§ Aim of the task:
Copy out all lines that hold "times".
==== Data section
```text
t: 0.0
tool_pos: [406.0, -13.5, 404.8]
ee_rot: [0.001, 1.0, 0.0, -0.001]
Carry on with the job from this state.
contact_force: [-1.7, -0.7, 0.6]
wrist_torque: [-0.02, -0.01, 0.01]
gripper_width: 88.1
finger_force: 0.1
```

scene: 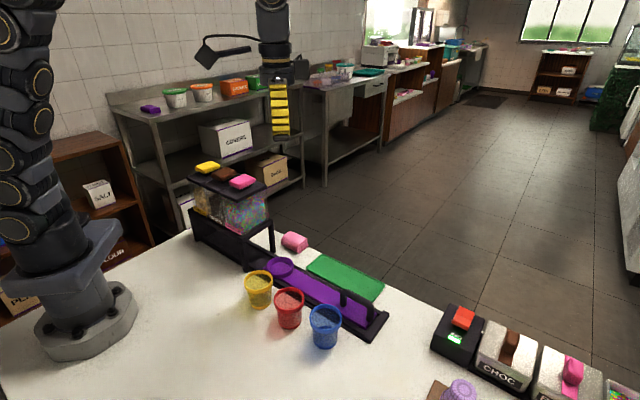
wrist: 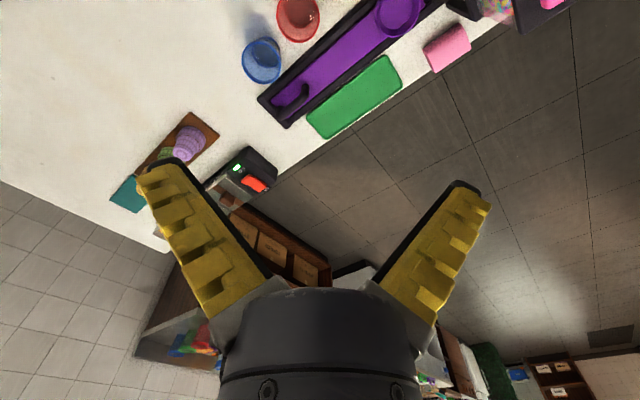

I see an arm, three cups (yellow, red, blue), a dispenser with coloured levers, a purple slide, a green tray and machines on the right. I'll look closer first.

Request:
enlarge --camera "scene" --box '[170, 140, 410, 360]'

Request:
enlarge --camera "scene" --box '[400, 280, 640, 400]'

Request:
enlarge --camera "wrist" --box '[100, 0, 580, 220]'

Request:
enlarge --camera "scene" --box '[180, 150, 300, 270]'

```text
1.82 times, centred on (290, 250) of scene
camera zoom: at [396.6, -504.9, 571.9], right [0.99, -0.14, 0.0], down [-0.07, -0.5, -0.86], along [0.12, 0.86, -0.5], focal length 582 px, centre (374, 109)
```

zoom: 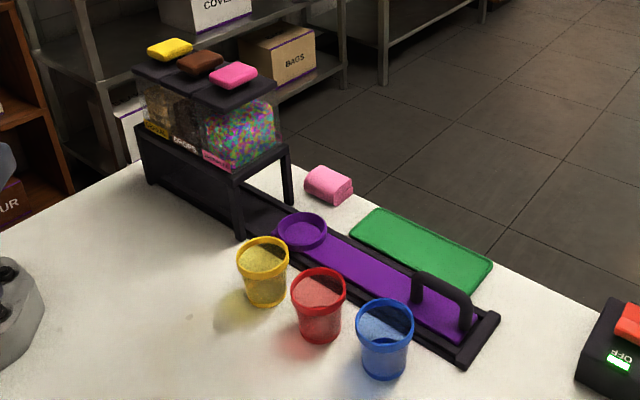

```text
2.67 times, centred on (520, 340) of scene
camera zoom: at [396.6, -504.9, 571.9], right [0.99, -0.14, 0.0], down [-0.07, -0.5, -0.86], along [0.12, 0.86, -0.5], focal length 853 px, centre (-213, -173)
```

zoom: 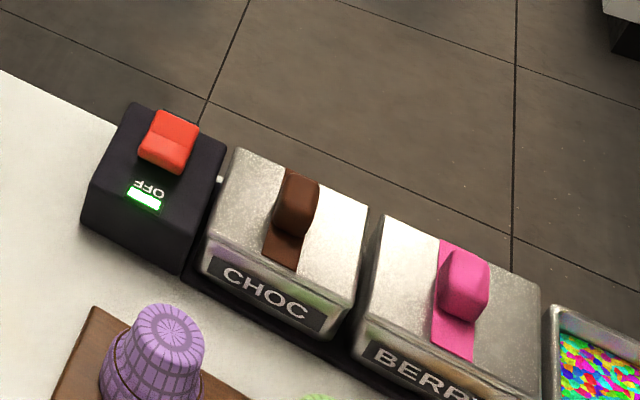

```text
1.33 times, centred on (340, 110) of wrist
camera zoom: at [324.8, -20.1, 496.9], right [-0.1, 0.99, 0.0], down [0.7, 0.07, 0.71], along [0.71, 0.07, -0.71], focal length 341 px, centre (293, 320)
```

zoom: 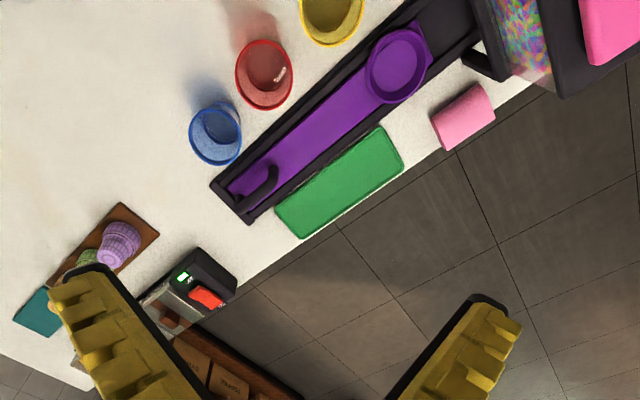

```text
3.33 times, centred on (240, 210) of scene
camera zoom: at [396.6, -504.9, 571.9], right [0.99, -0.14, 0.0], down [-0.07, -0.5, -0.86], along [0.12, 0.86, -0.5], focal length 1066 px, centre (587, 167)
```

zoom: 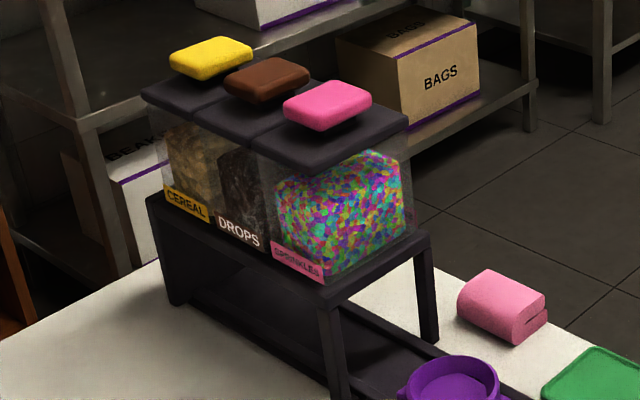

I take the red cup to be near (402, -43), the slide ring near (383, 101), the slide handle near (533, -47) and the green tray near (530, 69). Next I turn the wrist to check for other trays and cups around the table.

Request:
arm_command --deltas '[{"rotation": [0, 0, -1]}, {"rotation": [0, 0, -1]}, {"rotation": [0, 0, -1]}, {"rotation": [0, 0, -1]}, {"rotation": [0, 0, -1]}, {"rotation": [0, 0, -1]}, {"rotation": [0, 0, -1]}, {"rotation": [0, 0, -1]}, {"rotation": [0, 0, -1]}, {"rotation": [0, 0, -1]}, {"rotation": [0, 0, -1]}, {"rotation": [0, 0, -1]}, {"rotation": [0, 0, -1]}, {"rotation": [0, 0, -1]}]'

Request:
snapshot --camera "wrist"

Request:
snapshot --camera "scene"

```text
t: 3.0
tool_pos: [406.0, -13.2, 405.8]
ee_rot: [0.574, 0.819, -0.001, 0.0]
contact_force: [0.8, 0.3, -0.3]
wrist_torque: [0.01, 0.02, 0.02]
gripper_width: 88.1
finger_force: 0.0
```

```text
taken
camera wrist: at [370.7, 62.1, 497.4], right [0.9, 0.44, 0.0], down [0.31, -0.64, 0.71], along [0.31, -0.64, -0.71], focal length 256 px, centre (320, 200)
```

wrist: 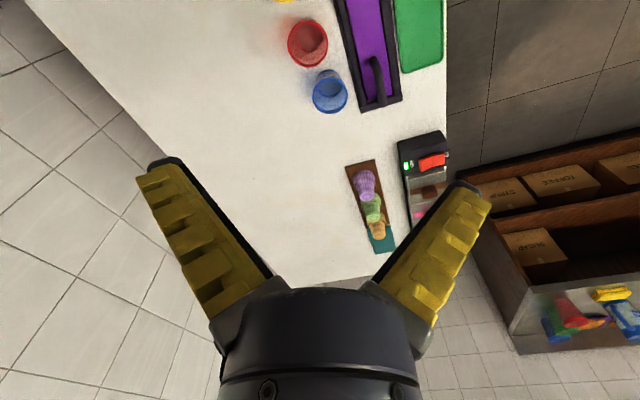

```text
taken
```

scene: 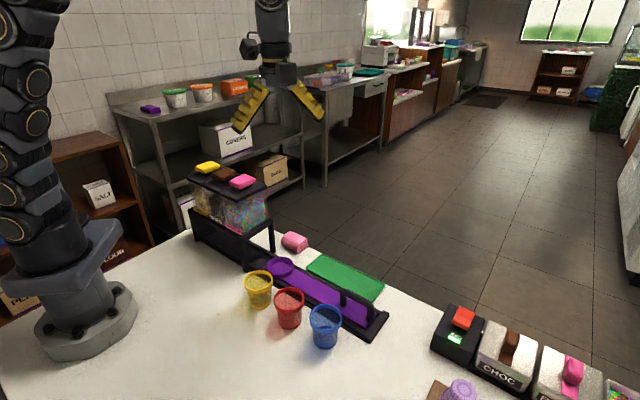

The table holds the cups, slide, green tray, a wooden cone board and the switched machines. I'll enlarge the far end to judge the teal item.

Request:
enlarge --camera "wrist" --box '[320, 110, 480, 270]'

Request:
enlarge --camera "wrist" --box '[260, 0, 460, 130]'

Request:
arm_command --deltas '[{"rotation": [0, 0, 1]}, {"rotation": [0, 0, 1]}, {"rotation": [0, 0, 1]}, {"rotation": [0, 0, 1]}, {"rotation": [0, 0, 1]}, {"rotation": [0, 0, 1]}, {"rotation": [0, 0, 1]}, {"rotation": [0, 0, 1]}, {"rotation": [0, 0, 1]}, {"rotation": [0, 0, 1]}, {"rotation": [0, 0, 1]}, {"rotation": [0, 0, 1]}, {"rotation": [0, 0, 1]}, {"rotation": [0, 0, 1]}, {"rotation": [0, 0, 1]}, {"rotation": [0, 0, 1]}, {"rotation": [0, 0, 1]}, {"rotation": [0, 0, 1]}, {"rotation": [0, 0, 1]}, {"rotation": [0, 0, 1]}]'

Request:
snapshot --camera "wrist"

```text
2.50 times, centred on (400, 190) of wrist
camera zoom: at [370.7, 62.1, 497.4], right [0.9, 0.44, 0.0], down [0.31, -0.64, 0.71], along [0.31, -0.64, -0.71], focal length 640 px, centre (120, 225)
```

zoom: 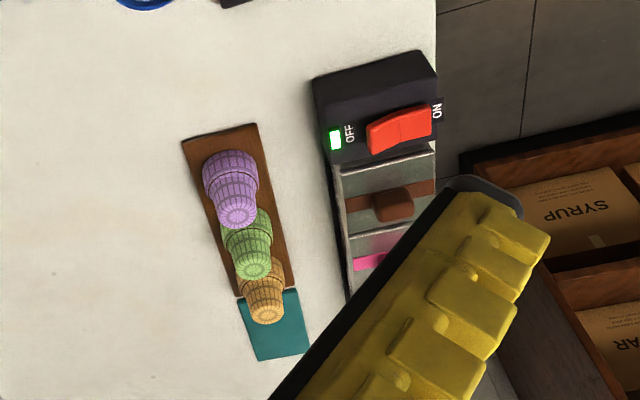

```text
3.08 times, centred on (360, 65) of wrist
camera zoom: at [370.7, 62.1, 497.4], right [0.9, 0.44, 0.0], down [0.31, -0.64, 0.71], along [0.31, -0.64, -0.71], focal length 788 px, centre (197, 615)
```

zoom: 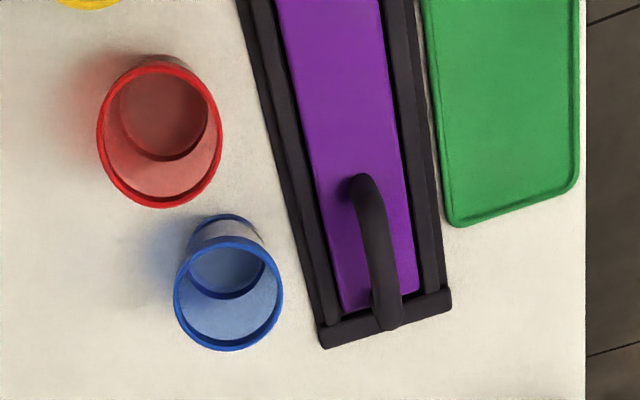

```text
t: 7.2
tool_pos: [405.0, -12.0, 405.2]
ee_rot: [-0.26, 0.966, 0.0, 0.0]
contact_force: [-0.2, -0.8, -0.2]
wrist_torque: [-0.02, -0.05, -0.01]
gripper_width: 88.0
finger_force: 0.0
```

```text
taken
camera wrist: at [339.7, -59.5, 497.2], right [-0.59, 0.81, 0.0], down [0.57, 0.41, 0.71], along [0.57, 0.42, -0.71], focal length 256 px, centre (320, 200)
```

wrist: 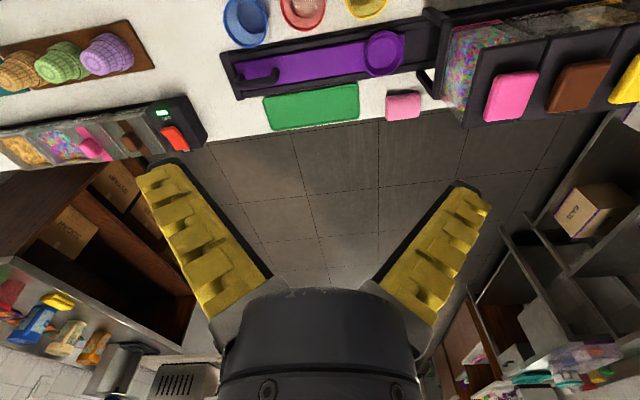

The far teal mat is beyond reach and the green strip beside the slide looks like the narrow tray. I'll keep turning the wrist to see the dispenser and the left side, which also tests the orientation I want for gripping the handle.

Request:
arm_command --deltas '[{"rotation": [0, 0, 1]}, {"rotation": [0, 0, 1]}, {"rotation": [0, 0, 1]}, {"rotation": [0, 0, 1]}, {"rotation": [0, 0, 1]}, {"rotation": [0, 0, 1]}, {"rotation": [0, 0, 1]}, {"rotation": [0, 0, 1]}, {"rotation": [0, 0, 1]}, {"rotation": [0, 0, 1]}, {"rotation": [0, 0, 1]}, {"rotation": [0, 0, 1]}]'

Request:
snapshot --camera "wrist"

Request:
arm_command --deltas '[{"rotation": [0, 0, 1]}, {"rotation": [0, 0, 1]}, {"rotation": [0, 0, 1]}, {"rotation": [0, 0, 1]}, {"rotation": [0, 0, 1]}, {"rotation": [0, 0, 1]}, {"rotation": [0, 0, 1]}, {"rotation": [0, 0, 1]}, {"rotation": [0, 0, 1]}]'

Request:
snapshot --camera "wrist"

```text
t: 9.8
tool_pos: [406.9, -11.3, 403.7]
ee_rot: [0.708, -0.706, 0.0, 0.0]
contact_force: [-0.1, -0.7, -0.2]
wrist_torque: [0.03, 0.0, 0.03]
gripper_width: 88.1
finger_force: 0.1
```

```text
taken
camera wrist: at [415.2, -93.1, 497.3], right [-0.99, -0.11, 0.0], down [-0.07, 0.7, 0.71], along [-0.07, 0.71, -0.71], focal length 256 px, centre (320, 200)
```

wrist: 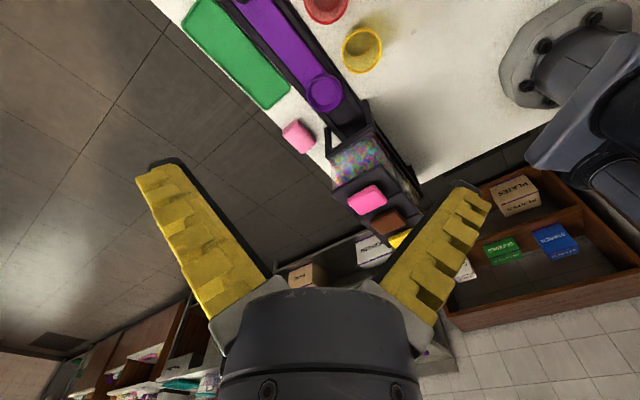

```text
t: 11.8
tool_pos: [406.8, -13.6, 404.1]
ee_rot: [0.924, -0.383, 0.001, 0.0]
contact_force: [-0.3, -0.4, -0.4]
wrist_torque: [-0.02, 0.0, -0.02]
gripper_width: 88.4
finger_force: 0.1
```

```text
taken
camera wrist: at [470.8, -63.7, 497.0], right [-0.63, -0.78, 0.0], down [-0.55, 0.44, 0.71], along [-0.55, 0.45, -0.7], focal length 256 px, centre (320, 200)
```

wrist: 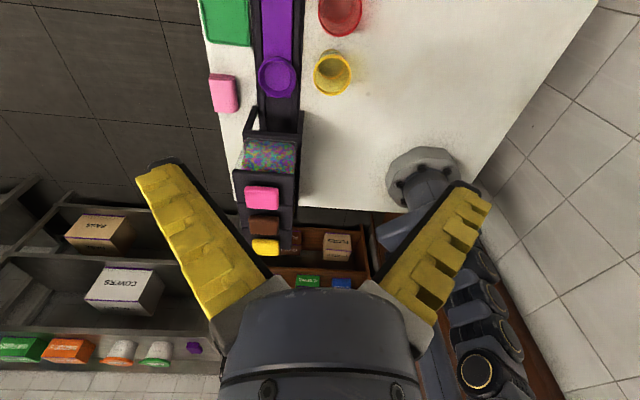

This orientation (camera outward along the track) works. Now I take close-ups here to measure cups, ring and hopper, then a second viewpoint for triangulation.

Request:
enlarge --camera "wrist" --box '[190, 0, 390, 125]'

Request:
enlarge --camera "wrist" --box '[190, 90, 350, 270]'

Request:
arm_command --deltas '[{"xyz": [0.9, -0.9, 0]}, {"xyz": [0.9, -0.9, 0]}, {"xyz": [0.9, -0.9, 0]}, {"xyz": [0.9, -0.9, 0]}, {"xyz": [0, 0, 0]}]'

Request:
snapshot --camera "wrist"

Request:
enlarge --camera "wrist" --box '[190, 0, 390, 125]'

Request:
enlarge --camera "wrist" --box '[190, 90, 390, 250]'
========
§ Output for this exercise:
1.82 times, centred on (290, 250) of scene
2.67 times, centred on (520, 340) of scene
1.33 times, centred on (340, 110) of wrist
3.33 times, centred on (240, 210) of scene
2.50 times, centred on (400, 190) of wrist
3.08 times, centred on (360, 65) of wrist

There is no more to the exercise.